Speaking of paranoid, how's this?

 

function sessionid()

{

 

// The purpose of this function is to generate a 110 digit,

// case sensitive alphanumeric session ID for the purpose of

// tracking active logins. It uses multiple entropy sources.

// Generating large random numbers can be resource intensive,

// So the upper limit of the random numbers can be tuned to 

// provide the right balance of uniqueness, and system performance.

 

            # Generate a unique ID based on the server clock

            $uid_clock=uniqid(1);

 

            # Generate a random number called $rand_num1

            $rand_num1=rand(1, 1000000000000);

 

            # Generate a random number called $rand_num2

            $rand_num2=rand(1, 1000000000000);

 

            # Calculate a md5 hash of each random number separately

            $rand_hash1= md5($rand_num1);

            $rand_hash2= md5($rand_num2);

 

            # Generate user_remote_info based on the client ip and port,
if they exist.

            $user_remote_info =
$_SERVER['REMOTE_ADDR'].$_SERVER['REMOTE_PORT'];

 

            # Calculate a hash based on the remote user info

            $user_remote_hash= md5($user_remote_info);

 

 

            # Combine the above hashes, and unique id's to create a
relatively

            # unique and hard to guess string

            $nsessionid=
$rand_hash1.$uid_clock.$rand_hash2.$user_remote_hash;

 

            return $nsessionid;

}

 

 

 

-----Original Message-----
From: Tillman, James [mailto:JamesTillman at fdle.state.fl.us] 
Sent: Friday, May 16, 2003 1:31 PM
To: Phillip Tyre; tallahassee-pm at mail.pm.org
Subject: RE: [Tallahassee-pm] PHP authentication

 

Yes, the silence has been unfortunate.  I've been up to my ears in work
these last few weeks.

 

In my own previous work, I have been able to go a little further than
simply setting a cookie in the browser and trusting it from then on.
What I've done in the past with my own security systems was:

*        Create a large randomized string (20 chars min.) and use that
value as a session key (I call it a "ticket"),which gets stored in the
database as being tied to a particular user, and is then sent to the
browser as a cookie along with another cookie indicating the username.

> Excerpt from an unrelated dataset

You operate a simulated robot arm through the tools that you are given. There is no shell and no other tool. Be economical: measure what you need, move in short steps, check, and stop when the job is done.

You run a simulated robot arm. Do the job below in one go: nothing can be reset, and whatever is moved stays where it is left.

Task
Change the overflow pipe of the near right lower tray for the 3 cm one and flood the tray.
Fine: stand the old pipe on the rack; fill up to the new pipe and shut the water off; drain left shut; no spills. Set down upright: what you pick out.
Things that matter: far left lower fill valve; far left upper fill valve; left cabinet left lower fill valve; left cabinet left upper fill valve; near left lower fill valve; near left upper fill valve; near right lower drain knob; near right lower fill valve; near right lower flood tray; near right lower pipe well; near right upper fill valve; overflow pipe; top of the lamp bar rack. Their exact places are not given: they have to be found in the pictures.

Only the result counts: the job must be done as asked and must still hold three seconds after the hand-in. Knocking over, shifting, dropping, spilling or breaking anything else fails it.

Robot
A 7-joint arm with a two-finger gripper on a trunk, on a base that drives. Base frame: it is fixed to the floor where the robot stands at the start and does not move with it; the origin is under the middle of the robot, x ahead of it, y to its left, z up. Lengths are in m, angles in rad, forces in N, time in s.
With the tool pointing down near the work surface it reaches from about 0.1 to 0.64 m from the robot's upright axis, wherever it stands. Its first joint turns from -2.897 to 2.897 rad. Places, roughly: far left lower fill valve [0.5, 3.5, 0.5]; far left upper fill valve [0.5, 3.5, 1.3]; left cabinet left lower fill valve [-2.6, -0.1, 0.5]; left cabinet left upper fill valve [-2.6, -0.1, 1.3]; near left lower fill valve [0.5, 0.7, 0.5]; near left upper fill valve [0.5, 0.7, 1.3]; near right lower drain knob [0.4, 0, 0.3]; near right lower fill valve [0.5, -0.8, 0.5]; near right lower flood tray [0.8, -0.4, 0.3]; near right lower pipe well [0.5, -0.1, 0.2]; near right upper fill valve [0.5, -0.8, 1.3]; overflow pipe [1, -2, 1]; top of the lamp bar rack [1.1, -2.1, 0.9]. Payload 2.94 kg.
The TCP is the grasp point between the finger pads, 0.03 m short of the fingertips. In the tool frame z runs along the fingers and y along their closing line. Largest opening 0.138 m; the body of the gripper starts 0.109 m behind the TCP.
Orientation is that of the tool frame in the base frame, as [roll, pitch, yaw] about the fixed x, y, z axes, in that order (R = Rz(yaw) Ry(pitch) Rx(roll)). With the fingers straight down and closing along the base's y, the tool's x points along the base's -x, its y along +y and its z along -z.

*        Each "ticket" has an expiration time of about 15 minutes (not
an actual HTTP cookie expiration time, but a time my code keeps track
of). This time can be as long or short as you want, depending on how
paranoid you are.

*        Each time the browser accesses the web app, my server side code
verifies that the cookie value matches the current ticket that is stored
in the database for that user (or that is cached on the web server
somehow -- it doesn't have to be a database, see Apache::Session), and
that the "ticket" hasn't expired.  

*        If the ticket has expired, a new one is generated, stored in
the db, and issued to the browser without the user being any the wiser.

*        If an invalid ticket is passed in, all valid sessions for that
user are deleted, and the user is asked to log in again.

The end result is that it becomes very difficult for someone to hijack a
user's session because they must be able to send in the usercode cookie
and the ticket cookie, which is very hard to guess.  Even if they manage
to do that, they'll only get 15 minutes (or whatever I've set the expiry
to be) before they blow up the session and force a login, since either
their browser or the legitimate user's browser will send an invalid
ticket once a new one gets issued and the system will kick them both
out.

 

This has worked very well for me in the past, and when coupled with a
method for IP address matching, it becomes even more secure.

 

Essentially, if you need more security than this, I'd say it's time to
add SSL into the mix.

 

hope this helps!

 

jpt

 

 -----Original Message-----
From: Phillip Tyre [mailto:phillip.tyre at fcul.com]
Sent: Friday, May 16, 2003 2:16 PM
To: tallahassee-pm at mail.pm.org
Subject: [Tallahassee-pm] PHP authentication

	Has anyone had any experience with a custom perl, or PHP based
authentication framework using mysql as the back end? I've done some
looking, but all the ones I've seen tend to make the same basic
assumptions. Once you authenticate the user, and set a cookie, then you
can trust all the cookies that are set for that user (admin status,
username, etc).

	 

	I'm really looking for something more secure, where the actual
session table in the database would hold the permissions, and based on a
matching session, the table would be queried to retrieve the
permissions.

	 

	Am I way off base on this?

	 

	Phillip Tyre

	 

	P.S. This message brought to you because of the heavy silence
this list has experienced since the last time I posted.